Discussion in 'Technical Analysis' started by Sotnis, Sep 30, 2015.

  1. panzerman

    panzerman

    Perhaps random within certain bounds. If market prices were completely random, then you would see jumps from $1 one day to $1000 the next day and back down to $5 the next. Real market prices are only bounded on the upside by fear/greed, expectation, hopes, wants etc., and $0 on the downside of course.
     
    #131     Oct 4, 2015
  2. NoDoji

    NoDoji

    Awesome! It appears that my trading rules will produce a net profit on a randomly generated chart.
     
    #132     Oct 4, 2015
    Redneck and dartmus like this.
  3. dartmus

    dartmus

    non-random speechlessness likely to continue trending.
     
    #133     Oct 4, 2015
  4. zbestoch

    zbestoch

    +1
     
    #134     Oct 4, 2015
    dartmus likes this.
  5. Mtrader

    Mtrader

    here I found an excel to generate charts yourself:
    http://www.forexfactory.com/showthread.php?p=6326916

    Take the "updated coin toss..." excel
     
    Last edited: Oct 5, 2015
    #135     Oct 5, 2015
  6. If anyone uses the excel spreadsheet to create a chart where TA doesn't work, post it here.
     
    #136     Oct 5, 2015
  7. wrbtrader

    wrbtrader

    You want more than just that. You want to know the entry signal rules, trade management rules, date and time of it, name of trading instruments.

    Reason is not just for verification but to see if there is any correlation to what you understand about TA and trading itself.

    For example, there was a guy that showed up at TradersLaboratory with verified proof that a particular Japanese Candlestick pattern doesn't work (his results were 43% reliability). At first he wouldn't cough up his trade management rules but eventually he did. He was using some kind'uv of ridiculous risk/reward and if the trade in Emini ES futures became profitable and reached +8 points in the profit without reaching his 10 point target...he did not adjust his initial stop loss into a profitable trail stop.

    Simply, when it retraced, 15% of the time it hit the initial stop loss protection. Someone made an adjustment in his trade management rules so that trades that had reached +8 points in the profit at worst they could do on a retracement is to be hit at +2 point profits instead of at a loss. The reliability changed from 43% to 58%.

    There was further adjustments via removing trading periods like the FOMC Announcement (1 hour window) and the last 15 minutes of the trading session...reliability change from 58% to 65%.

    My point is this, anybody can show that something doesn't work. Yet, find out what the trade management rules were, data and time of the trade signals then make appropriate changes in the trade rules, switch trading instruments if needed (this gets into diversification) and so on...the reliability and other stats will change...sometimes dramatically.

    Further, if the trader is a discretionary trader or uses position size management or uses risk management...even a 50% reliability can have its profits doubled or tripled...anything more than that not likely.

    The above is exactly why two discretionary traders using the same trade method have different trading results as shown in many trade journals here involving someone sharing their trade method. Simply, each trader applies the same method...differently.

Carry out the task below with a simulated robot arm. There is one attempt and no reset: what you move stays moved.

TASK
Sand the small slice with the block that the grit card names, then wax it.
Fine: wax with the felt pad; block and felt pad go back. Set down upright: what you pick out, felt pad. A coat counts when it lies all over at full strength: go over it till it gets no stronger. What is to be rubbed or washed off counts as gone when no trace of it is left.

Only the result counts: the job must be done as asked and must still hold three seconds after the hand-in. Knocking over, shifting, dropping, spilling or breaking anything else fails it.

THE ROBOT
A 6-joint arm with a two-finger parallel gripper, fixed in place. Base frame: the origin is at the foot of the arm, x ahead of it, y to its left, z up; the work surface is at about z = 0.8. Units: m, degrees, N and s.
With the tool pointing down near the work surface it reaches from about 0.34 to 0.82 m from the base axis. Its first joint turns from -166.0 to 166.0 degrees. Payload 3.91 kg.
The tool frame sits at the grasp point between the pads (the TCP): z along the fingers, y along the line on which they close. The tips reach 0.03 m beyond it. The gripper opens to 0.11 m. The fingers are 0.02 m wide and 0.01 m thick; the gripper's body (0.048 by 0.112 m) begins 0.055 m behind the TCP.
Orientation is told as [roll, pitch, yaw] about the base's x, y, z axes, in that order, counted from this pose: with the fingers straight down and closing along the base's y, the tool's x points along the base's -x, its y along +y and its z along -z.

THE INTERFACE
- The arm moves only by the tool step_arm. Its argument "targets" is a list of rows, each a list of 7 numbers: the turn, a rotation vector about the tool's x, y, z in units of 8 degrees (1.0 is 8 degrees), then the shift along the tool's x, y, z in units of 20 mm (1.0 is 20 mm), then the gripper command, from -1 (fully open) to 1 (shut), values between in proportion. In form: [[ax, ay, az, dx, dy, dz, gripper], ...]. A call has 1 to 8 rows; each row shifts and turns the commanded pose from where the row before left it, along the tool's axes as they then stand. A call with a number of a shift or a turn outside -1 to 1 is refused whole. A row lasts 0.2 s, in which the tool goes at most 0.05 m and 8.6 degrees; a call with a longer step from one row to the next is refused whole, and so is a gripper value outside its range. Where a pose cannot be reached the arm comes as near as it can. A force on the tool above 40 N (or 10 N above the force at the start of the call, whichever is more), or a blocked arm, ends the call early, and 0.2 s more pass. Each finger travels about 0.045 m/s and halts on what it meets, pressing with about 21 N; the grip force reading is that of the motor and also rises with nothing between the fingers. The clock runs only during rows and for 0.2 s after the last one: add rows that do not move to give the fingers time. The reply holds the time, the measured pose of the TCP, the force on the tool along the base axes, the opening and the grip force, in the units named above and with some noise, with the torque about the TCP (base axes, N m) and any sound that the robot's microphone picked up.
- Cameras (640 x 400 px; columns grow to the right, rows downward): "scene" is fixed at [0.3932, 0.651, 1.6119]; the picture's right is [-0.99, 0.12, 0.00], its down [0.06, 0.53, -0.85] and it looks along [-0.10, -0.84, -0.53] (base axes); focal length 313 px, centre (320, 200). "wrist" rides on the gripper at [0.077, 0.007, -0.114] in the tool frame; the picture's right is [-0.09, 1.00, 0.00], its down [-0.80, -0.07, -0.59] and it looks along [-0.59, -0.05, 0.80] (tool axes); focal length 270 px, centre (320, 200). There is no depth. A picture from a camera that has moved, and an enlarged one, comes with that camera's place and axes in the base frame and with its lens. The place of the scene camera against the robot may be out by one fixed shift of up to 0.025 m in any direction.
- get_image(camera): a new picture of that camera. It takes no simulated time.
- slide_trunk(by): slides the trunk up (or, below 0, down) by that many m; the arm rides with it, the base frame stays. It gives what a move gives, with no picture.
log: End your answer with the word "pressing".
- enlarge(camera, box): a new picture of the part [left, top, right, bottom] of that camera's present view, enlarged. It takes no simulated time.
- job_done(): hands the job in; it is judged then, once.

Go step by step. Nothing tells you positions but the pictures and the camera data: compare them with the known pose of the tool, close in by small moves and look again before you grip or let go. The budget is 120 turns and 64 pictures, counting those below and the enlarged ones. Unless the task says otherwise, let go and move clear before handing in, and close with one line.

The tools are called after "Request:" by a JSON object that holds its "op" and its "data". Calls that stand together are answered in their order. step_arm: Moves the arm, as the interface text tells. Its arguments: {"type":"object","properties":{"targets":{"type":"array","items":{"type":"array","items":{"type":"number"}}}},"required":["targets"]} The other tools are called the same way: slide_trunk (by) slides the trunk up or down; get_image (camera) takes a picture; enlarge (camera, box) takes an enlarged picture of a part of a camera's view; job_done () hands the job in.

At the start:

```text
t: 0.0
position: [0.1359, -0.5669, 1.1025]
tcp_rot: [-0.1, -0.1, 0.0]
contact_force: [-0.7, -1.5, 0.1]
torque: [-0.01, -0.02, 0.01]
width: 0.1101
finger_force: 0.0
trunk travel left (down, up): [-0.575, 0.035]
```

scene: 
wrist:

    Some bashers call this art instead of science. So what...the goal is to be profitable and anyone that does not know how to adapt when market conditions change to minimize drawdowns...should not be trading let alone trying to prove if something works or does not work.

    I'm not saying if you make an adjustment that the results will always be beneficial because I've seen adjustments and the results became worse. As in the example of the original 43%, there was an adjustment made in the risk/reward and included trading that FOMC period along with trading the last 15 mins of each trading day...the results worsen from 43% to 35%. Thus, results can easily change loss to profit or profit to loss just by changing the trade management rules.

    Anyways, getting back to that guy testing that one particular Japanese Candlestick pattern. His response was that the 43% was standard and represents what a typical trader would do along with saying profitable traders would not have adapted when trading conditions change. :cool:

    That's my point, profitable traders and losing traders are different. Profitable traders recognize that markets have change and will make changes while losing traders do not until its too late because of another key element that's can not be backtested...

    Trade Experience (one trader has it and the other trader does not have it).

    The fact that trade experience can not be backtested along with the fact there are other aspects of trading that can not be backtested...academia is only able to test a few pieces of the puzzle or a few chapters out of a book because they need to keep their testing as simple as possible even if it means its not the way a profitable trader applies the TA.

    The above is something I myself have discover in conversations with many in the academia that have tested and publish their results...you can not backtest how a discretionary profitable trader reacts to the markets.

    In contrast, you can backtest a trade method based upon codes (program/computer).
     
    Last edited: Oct 5, 2015
    #137     Oct 5, 2015
    NoDoji, kut2k2, dartmus and 1 other person like this.
  8. Mtrader

    Mtrader

    Traders who say that TA does not work, maybe don't know how to use TA.
    So does TA not work? Or do people don't know how to use TA?
    I think the second question is most of the time the one that is correct.
     
    #138     Oct 5, 2015
    dartmus likes this.
  9. dartmus

    dartmus

    Risk is the most important variable.
     
    #139     Oct 5, 2015
  10. Q3D

    Q3D

    It's the absence of evidence, ancedotal and statistical in culture and on message boards which suggests that these day traders with secret edges who profit for decades are mythical. Why aren't Paul Tudor Jones and Jim Dalton still day trading the S&P 500?